Wednesday, July 26, 2006

tara na... palabas ng bansa



When I was in my younger years in Baybay Elementary School in San Jose de Buenavista, Antique, our kasaysayan teacher would always say that our country is rich in so many ways- natural resources, skilled manpower and so on. Saying it as if all of us can actually understand what she meant. None of us did. Instead, it gave us such illusion that we are afterall a great nation.

A few years later in the mid-eighties when I get to somehow picture the state of the nation when I get to see my father cursing the television set everytime Marcos would appear. I actually thought at one point that he will throw his coffee mug at our Radiowealth black and white TV. We are a mess as a country. After eighty six, everytime there is an election, it's a fiesta of new hope. Promises are laid and a new beginning is near. A few months after the election, the fiesta continues to the streets, clamoring for change wanting yet another beginning.

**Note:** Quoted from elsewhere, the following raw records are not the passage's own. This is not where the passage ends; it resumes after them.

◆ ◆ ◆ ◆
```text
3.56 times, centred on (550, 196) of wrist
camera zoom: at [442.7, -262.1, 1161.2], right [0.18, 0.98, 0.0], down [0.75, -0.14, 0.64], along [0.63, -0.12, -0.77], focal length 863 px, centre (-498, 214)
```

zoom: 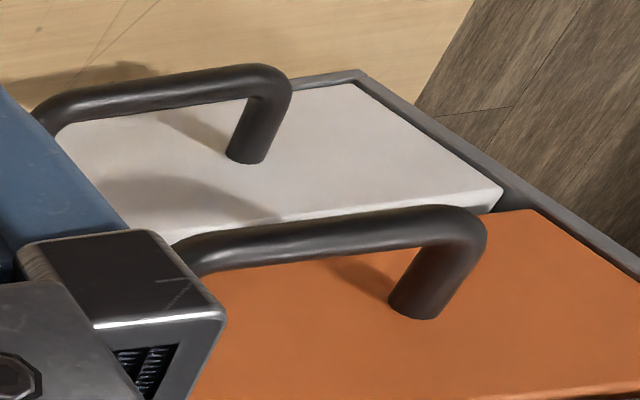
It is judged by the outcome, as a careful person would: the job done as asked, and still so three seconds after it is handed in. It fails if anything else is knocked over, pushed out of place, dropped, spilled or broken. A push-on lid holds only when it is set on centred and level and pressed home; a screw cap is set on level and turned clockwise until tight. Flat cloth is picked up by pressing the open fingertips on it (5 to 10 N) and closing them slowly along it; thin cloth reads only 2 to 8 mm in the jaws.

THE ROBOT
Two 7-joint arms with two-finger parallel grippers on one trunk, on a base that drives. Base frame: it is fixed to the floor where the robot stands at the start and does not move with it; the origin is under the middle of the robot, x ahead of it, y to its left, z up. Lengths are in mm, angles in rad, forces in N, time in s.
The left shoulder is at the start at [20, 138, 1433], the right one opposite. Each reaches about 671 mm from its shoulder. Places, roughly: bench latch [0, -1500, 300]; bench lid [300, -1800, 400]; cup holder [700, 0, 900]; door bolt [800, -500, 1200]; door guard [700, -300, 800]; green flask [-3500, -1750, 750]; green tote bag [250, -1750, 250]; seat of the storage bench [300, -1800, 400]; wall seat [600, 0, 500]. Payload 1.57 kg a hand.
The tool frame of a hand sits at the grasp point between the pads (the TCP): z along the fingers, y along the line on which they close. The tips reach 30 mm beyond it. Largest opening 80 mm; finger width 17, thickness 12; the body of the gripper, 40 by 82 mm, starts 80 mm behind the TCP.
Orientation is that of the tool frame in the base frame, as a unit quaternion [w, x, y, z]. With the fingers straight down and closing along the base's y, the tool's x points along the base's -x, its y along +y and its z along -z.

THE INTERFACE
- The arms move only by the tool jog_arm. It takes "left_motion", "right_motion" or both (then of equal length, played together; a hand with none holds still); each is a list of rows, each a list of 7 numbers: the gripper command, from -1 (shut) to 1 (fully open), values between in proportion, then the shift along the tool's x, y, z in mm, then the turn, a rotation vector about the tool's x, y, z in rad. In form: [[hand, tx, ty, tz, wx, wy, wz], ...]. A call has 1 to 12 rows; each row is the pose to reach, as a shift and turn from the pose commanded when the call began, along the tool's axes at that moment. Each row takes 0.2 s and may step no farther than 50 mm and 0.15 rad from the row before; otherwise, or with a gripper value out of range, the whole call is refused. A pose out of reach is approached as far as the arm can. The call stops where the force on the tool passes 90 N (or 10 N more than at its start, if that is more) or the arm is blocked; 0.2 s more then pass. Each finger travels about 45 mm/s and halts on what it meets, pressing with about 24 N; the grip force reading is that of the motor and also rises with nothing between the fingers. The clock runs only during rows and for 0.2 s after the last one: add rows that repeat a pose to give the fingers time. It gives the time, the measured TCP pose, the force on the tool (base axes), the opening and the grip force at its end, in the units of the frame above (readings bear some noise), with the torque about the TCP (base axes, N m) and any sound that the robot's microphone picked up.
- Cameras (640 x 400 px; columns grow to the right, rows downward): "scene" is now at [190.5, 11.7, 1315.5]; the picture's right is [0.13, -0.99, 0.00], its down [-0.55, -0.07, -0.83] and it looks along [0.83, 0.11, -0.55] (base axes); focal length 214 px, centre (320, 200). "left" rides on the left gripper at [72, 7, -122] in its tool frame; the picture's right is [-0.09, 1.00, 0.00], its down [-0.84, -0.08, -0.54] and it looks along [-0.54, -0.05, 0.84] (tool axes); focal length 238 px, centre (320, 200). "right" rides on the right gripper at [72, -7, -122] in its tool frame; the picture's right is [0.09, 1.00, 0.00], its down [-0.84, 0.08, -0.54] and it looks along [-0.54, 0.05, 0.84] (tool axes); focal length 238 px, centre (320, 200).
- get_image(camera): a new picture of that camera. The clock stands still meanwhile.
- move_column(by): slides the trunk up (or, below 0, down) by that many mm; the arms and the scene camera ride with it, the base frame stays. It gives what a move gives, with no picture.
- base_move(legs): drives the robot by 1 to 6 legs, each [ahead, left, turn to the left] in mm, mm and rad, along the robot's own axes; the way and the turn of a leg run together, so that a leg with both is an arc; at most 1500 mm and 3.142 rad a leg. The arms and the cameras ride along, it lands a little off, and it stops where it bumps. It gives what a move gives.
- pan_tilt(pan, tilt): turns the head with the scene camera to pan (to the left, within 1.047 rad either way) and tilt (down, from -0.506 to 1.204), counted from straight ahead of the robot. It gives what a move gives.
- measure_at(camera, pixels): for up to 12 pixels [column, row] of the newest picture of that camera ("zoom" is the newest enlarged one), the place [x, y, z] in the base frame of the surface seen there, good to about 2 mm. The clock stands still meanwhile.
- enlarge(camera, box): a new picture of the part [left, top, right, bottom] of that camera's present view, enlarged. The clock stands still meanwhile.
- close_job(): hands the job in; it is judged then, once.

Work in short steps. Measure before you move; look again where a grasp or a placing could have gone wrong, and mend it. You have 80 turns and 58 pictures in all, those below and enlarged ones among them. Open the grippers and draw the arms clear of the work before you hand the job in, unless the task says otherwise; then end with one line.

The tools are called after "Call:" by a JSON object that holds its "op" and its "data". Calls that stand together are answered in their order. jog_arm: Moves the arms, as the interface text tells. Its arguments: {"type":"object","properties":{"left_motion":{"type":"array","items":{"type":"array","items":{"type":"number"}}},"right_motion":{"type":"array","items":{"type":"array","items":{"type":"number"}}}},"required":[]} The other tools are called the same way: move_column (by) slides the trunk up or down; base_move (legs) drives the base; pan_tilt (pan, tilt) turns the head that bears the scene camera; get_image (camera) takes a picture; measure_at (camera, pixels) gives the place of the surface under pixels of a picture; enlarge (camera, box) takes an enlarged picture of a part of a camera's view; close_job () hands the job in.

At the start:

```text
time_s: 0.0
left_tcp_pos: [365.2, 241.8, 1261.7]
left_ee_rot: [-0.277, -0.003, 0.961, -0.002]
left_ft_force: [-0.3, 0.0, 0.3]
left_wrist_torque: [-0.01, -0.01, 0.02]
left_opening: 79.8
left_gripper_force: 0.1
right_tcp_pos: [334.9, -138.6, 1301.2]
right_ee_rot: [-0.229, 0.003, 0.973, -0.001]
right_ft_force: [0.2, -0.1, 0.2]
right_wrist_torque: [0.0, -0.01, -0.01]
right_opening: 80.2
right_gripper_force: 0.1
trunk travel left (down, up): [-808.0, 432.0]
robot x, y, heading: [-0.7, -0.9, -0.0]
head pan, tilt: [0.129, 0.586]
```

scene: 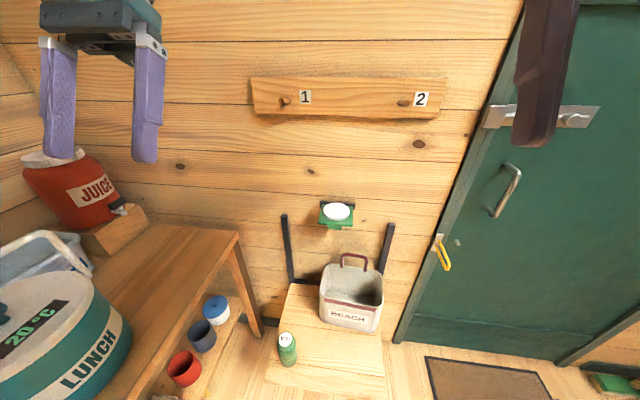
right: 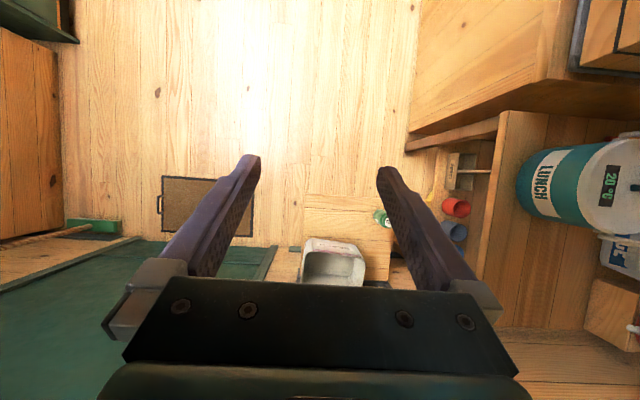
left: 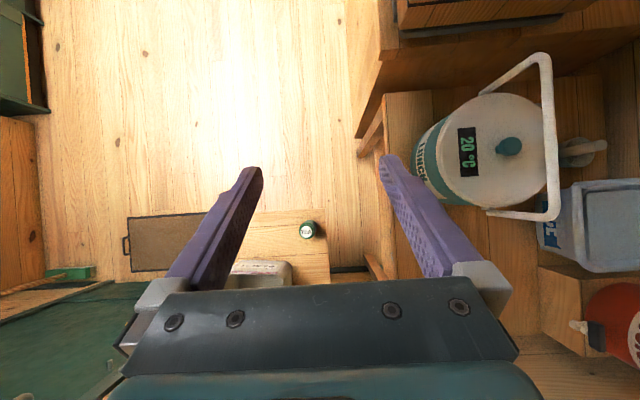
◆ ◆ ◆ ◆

My father has always been a patriot. I grew up hearing him say that I should love this country because this is the only one I can actually claim to be mine. That I should never settle being a third class citizen anywhere else. It was last year when he asked me if I want to work and stay abroad, some asian country perhaps. My other sister is leaving the country two weeks from now. She says she going to study there for two years and if she can find a job after, probably will stay there for good. And the other one, this November, together with her family. They are going to the US as migrants.

It is indeed an illusion what my grade three teacher discussed. Though there is a part of me that still believe that it is not so. As my father resigns to the whole situation, I begin to ask myself what really is in store for all of us if indeed we stay? As a lot of our peers left already, will we be lagged behind?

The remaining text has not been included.